» **Required actions**:
[a] Show the exact text of the extract provided starting from "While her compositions" and stopping at the end of "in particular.".
[b] Write the next part of the extract provided, the one that starts with "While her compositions".

:: Extract provided

While her compositions have always continued to evolve, by the mid-1950s Barbara Pentland had
reached her mature style "exploiting...sound combinations in a sensitive but unsensual and,
certainly, unsentimental way" (Encyclopedia of Music in Canada, Toronto, 1992). By 1995 her
list of compositions included more than 100 works for all combinations of instruments, voice
and media, and a series of teaching materials designed to introduce young piano students to 20th-century techniques. Long a critic of what she believed to be Canada's colonial mentality, Barbara
Pentland has been an outspoken advocate for Canadian music in general and women composers
in particular.
In honour of her 75th birthday, the City of Vancouver declared September 27, 1987, as "Barbara
Pentland Day." She was named a Member of the Order of Canada in 1989 and has received
honorary degrees from the University of Manitoba and Simon Fraser University. She is a
member of the Canadian League of Composers and an associate composer of the Canadian
Music Centre. Her papers have been deposited at the Music Division of the National Library of
Canada.

::::
:: Given material

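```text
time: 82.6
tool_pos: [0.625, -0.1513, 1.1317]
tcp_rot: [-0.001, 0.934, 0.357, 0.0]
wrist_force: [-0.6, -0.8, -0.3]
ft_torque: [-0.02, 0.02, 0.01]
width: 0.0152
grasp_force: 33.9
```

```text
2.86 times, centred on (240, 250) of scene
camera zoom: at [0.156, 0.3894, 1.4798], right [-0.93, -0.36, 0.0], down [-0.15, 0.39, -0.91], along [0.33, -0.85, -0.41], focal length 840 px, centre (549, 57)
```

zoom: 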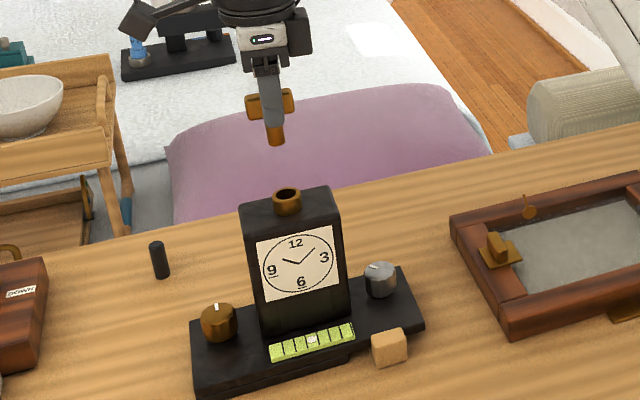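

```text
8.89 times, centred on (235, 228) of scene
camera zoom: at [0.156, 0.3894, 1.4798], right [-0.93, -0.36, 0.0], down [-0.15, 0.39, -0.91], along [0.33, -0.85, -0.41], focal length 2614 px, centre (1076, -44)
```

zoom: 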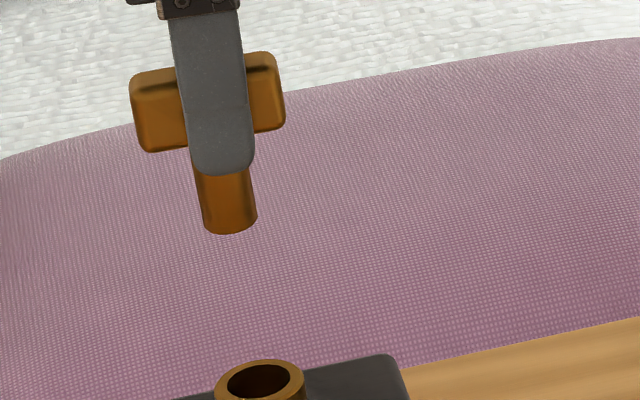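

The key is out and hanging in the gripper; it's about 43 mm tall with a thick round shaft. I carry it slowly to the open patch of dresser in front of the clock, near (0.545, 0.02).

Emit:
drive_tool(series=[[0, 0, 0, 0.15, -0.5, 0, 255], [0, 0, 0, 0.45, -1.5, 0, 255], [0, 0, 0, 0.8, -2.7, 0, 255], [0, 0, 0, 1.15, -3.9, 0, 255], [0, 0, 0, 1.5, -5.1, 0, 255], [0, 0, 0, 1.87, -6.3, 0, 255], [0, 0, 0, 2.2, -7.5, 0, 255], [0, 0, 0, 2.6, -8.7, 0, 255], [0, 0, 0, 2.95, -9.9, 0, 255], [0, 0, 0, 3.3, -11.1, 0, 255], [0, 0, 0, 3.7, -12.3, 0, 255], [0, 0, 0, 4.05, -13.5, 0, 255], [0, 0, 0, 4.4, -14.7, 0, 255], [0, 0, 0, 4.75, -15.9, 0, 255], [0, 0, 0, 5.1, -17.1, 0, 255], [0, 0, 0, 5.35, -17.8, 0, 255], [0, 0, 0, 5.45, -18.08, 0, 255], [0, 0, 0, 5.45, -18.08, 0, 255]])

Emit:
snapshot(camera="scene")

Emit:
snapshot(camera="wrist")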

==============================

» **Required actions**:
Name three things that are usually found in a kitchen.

::::

» **Per-task answers**:
[a]
While her compositions have always continued to evolve, by the mid-1950s Barbara Pentland had
reached her mature style "exploiting...sound combinations in a sensitive but unsensual and,
certainly, unsentimental way" (Encyclopedia of Music in Canada, Toronto, 1992). By 1995 her
list of compositions included more than 100 works for all combinations of instruments, voice
and media, and a series of teaching materials designed to introduce young piano students to 20th-century techniques. Long a critic of what she believed to be Canada's colonial mentality, Barbara
Pentland has been an outspoken advocate for Canadian music in general and women composers
in particular.

[b]
Dixon, Gail. -- "The string quartets of Barbara Pentland". -- Canadian university music
review. -- Vol. 11, no. 2 (1991). -- ISSN 07100353. -- P. 94-121
Eastman, Sheila and Timothy J. McGee. -- Barbara Pentland. -- Toronto : University of
Toronto Press, c1983. -- 134 p. -- ISBN 0802055621
You can listen to an excerpt of Allegro giocoso (848K) from the Concerto for
Piano and Strings composed by Barbara Pentland in 1955-56. (Anthology of
Canadian Music, Barbara Pentland, Radio Canada International, ©1986)
Copyright. The National Library of Canada.
(Revised: 1997-07-28).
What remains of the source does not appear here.